Pour terminer la visite du centre, Nissan Mirza me présenta la maison d’édition et la quinzaine d’ouvrages publiés.
-Nous jouissons maintenant d’une grande liberté, m’annonça-t-il, aussi avons-nous beaucoup de projets, et l’ambition de rééditer les écrits de nos pères, méconnus par notre peuple.
Il se tourna vers moi et poursuivit :
-J’espère qu’un jour nous aurons le plaisir de traduire en syriaque et de publier l’un de vos ouvrages. Votre livre intitulé « L’épopée du Tigre et de l’Euphrate » nous intéresse particulièrement.
-J’en serai ravi, lui répondis-je.

Il m’offrit quelques livres. Je le remerciai de tout cœur pour ce geste amical.
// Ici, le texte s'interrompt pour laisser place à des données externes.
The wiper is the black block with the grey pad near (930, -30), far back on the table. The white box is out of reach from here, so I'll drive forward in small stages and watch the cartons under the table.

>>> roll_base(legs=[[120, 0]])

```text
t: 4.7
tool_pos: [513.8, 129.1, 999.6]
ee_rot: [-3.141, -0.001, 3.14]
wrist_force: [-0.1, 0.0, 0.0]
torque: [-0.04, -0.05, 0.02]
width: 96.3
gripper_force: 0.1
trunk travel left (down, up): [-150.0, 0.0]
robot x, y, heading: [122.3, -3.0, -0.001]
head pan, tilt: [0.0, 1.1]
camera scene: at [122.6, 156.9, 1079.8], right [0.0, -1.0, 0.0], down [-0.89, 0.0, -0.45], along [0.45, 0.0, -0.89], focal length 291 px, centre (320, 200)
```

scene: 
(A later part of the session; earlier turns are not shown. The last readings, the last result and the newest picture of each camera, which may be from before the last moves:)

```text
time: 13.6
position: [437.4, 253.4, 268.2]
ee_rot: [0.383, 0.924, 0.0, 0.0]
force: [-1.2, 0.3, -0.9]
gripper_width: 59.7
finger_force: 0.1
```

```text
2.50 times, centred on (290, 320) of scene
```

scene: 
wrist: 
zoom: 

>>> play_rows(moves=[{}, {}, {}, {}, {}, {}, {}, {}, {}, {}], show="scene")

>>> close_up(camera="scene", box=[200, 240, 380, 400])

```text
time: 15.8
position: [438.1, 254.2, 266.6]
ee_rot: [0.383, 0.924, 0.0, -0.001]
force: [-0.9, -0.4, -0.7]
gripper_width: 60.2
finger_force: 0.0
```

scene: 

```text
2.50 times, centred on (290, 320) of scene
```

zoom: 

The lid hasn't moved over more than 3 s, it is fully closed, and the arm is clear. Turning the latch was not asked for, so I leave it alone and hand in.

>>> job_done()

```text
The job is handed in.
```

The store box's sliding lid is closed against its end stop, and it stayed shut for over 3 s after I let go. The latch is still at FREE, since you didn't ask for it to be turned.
Un remarquable lycée à Dohuk

Je ne pouvais passer à Dohuk sans aller voir le Lycée français dont voici l’histoire.

Il y a une dizaine d’années, le prince Rainier de Monaco avait voulu créer une antenne humanitaire à Dohuk, pour aider l’Enfance et la Jeunesse. Ce projet, confié à l’énergique Monseigneur Rabban, l’évêque d’Amadia, mûrit peu à peu ; il aboutit à la fondation d’un Lycée français. Les autorités du Kurdistan, avec l’aide de la ville de Dohuk, accordèrent un terrain, la construction commença. Le Lycée fut inauguré solennellement.

Je rencontrai le directeur, Wahid, un Kurde musulman, homme cultivé, humaniste et ouvert.
-L’établissement, moderne et beau, accueille aujourd’hui 280 élèves, garçons et filles de bon niveau, en option scientifique, m’apprit-il. Son but est de former des cadres pour le pays, qui soient de toutes religions et de toutes confessions, kurde, assyro-chaldéenne, arménienne, yezidie. L’enseignement y est gratuit.

Wahid m’apprit que d’excellents professeurs travaillaient au lycée, et le français y était enseigné.

L’enseignement du syriaque était obligatoire : des Assyro-Chaldéen-Syriaques étaient inscrits aux cours, mais des Arméniens, des Kurdes venaient aussi y assister, désireux d’apprendre cette langue prestigieuse, deux fois millénaire.

À la fin de ma visite, j’avisai un bâtiment en construction de 5 étages.

Le directeur voulut bien m’éclairer :
– C’est le futur internat de 50 studios, équipés de toutes commodités et d’ordinateurs. Les élèves y seront accueillis gracieusement. Au rez-de-chaussée, l’on a prévu un restaurant et une vaste salle de conférence.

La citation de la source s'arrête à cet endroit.